Y uno sigue maravillándose por los accesos tan amplios (ocultos ahora por las remodelaciones, y en otras edificaciones de la época convertidos en locales comerciales), por los patios y traspatios. La respuesta también nos la da el estilo de vida de ese México del siglo XIX: los carruajes, la servidumbre, los animales (caballos, vacas, puercos, aves…). Así como hoy todo cabe en un jarrito, en aquellos ayeres todo cabía en la casa López Portillo.
Y si uno le escarba un poquito a la historia, o si sabe algo de arquitectura, descubre que todo ello también obedece a las modas de la época, a la funcionalidad y a la habilidad de sus creadores: ingenieros, arquitectos, alarifes y obreros de los más variados oficios, todo con el único fin de volver habitable un espacio, al gusto del patrón.
Ya en el interior de los salones, los objetos cotidianos vuelven cercanos a esos habitantes de antaño, algunos de ellos ahora moradores del panteón de Belén o de Mezquitán. Las camas, las mesas, sillas y sillones nos los presentan en momentos tan triviales pero a la vez tan trascendentes y vitales como comer, dormir, dedicar una tarde al reposo, a la charla tranquila (o lo contrario), a degustar un café o un chocolate con un pan recién salido del horno.

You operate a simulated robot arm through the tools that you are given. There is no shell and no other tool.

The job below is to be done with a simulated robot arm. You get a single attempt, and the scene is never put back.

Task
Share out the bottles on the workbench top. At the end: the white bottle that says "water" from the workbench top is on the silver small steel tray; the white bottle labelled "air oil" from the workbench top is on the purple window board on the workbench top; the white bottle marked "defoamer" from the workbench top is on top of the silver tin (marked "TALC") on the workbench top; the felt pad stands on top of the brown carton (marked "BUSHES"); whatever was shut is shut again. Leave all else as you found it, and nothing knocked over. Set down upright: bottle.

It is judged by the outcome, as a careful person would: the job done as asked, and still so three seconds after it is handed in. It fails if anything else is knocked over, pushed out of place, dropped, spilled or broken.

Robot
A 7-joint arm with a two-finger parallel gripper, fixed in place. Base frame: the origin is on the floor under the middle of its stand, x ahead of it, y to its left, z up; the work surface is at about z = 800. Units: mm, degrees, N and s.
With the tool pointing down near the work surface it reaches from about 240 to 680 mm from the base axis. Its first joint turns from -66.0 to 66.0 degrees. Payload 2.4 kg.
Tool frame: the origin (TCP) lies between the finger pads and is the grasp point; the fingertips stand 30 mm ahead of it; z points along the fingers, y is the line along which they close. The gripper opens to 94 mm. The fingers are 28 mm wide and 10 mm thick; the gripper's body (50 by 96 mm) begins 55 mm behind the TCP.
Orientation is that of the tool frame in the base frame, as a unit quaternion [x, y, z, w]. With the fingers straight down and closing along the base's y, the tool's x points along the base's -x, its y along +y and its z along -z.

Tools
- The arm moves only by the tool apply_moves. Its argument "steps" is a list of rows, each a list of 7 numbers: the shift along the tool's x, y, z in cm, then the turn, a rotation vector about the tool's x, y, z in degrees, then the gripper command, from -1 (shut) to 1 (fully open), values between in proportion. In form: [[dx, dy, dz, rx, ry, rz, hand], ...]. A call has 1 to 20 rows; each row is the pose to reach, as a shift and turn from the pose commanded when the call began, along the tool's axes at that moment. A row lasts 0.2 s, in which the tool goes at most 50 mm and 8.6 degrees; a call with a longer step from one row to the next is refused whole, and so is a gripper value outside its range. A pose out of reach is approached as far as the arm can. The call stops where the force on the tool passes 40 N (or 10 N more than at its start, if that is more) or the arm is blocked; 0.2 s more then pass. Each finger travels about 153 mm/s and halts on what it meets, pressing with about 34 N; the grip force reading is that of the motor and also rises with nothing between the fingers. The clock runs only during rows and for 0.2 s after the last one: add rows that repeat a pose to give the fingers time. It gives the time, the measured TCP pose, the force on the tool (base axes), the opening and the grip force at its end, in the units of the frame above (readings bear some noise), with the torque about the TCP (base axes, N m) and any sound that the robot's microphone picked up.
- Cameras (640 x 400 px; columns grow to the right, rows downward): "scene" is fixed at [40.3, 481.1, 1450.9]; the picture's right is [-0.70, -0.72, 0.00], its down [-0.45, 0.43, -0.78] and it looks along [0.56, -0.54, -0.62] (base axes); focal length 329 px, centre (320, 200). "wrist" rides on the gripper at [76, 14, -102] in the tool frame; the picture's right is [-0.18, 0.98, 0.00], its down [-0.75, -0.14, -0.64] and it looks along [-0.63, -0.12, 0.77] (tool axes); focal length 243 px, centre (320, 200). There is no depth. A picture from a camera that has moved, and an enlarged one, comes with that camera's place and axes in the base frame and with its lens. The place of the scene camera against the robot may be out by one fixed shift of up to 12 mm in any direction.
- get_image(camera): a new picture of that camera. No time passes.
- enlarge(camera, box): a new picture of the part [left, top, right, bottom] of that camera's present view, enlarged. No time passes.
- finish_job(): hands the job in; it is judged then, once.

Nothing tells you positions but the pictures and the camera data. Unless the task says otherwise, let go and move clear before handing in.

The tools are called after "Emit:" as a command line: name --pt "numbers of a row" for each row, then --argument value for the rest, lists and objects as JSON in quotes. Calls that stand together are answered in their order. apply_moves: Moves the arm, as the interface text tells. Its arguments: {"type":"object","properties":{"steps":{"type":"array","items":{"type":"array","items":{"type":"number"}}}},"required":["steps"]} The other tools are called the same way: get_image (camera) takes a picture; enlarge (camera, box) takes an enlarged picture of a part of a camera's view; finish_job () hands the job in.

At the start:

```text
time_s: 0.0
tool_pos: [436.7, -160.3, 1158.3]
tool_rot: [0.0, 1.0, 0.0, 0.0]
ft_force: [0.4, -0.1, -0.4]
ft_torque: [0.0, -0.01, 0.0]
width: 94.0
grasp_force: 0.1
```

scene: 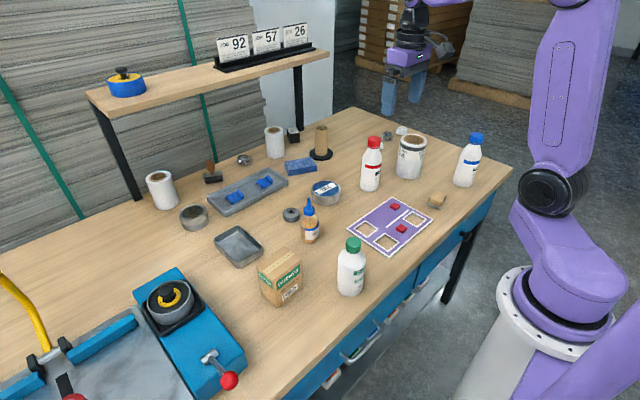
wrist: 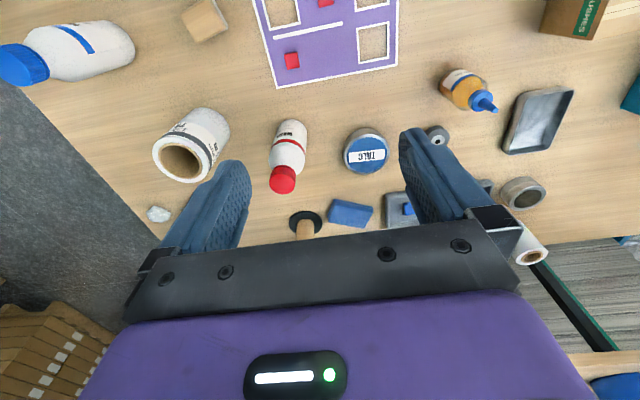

Objetos muy específicos como un reclinatorio, un piano, nos los presentan en otro contexto: el de la devoción, el disfrute del arte. En ambos casos, el espacio para el recogimiento, la reflexión, la pausa de los afanes de la vida, la conciencia de que siempre hay algo más allá del mundanal ruido, lección que difícilmente atienden las nuevas generaciones.
Desde luego que todas las pinturas, esculturas, gobelinos y otros objetos artísticos no forman parte de la casa, sino que han sido añadidos por su habilitación como museo. Sin embargo, los hogares, incluso los más modestos, no se hallan exentos de estos lujos, aunque ahora se representen mayormente como fotografías. En ellas se reproducen también historias: el retrato familiar, de los ancestros, como la evidencia de nuestras raíces.
Visitar espacios como el presente nos ayuda no sólo imaginar cómo vivían nuestros antepasados, cuáles eran las costumbres de los tapatíos de antaño, sino que también nos permite reflexionar sobre nuestra esencia, sobre la importancia de las pequeñas cosas que se llevan a cabo, día a día, en el espacio de la vida que representa nuestra casa, nuestro hogar.